Now eight years old, Marlborough Literature Festival, which takes place over four days at the end of September, has always striven to strike a balance between a broad and diverse ‘non parochial’ programme, and one which also encompasses the work of local authors, its chair, Jan Williamson, tells me. This year’s impressive cast of authors included Kayo Chingonyi, Will Self, Xiaolu Guo, Francesca Simon, John O’Farrell and Kamila Shamsie alongside such locally resident authors as Vanessa Lafaye and JS Monroe. Poetry in the Pub is another annual fixture of the programme: an open-mic session for local poets of all ages. This year, poets were invited to perform work on the theme of Freedom. “We’ve always held events with local authors, but are also reviewing how we do this for next year,” says Williamson.

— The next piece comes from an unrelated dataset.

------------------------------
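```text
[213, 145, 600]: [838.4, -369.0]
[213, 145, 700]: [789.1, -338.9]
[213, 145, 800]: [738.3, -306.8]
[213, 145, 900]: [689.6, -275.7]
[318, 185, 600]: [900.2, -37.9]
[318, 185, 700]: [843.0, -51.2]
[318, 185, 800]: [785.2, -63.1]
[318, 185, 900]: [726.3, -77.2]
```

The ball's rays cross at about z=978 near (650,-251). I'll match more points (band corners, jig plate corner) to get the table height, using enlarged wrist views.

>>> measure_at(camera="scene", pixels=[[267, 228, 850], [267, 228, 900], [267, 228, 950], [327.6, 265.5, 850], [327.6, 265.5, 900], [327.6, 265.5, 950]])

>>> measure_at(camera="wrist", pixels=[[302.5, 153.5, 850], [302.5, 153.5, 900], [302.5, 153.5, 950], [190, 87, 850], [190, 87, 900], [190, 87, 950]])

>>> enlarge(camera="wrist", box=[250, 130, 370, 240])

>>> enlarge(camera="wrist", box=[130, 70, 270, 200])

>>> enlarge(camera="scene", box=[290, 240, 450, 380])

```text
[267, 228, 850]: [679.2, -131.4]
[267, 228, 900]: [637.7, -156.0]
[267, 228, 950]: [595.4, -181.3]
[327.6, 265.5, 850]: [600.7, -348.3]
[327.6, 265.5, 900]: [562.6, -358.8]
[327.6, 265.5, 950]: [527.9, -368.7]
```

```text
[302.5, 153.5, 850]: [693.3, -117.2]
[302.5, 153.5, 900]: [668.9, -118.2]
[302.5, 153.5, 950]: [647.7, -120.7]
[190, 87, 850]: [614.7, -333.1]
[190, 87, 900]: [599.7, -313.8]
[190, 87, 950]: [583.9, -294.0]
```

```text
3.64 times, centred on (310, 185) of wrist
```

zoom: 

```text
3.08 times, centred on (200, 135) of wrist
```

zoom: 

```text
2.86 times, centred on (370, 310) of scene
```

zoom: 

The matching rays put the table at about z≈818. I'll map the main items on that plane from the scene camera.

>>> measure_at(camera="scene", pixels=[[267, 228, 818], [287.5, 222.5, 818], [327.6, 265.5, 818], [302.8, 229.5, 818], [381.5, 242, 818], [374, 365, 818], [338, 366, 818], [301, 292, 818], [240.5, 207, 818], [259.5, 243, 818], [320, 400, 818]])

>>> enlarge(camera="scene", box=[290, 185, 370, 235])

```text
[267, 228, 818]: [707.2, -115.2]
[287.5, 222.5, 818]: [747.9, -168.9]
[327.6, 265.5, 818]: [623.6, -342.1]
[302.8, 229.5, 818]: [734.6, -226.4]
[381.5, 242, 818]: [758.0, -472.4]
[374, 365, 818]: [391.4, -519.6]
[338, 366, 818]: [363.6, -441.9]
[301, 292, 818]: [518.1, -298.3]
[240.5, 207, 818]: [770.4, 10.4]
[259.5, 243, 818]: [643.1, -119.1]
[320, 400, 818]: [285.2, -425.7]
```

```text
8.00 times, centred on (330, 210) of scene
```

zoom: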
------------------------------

With the number of literature festivals held up and down the country booming, there’s never been a better time for authors to get actively involved, whether in the organisation, or by pitching to be included in the programme. And I can confidently say that this goes for festivals of all shapes and sizes.


Caroline Sanderson is an author, freelance books journalist and editor of ALCS News. She also chairs events at book festivals and in bookshops throughout the year.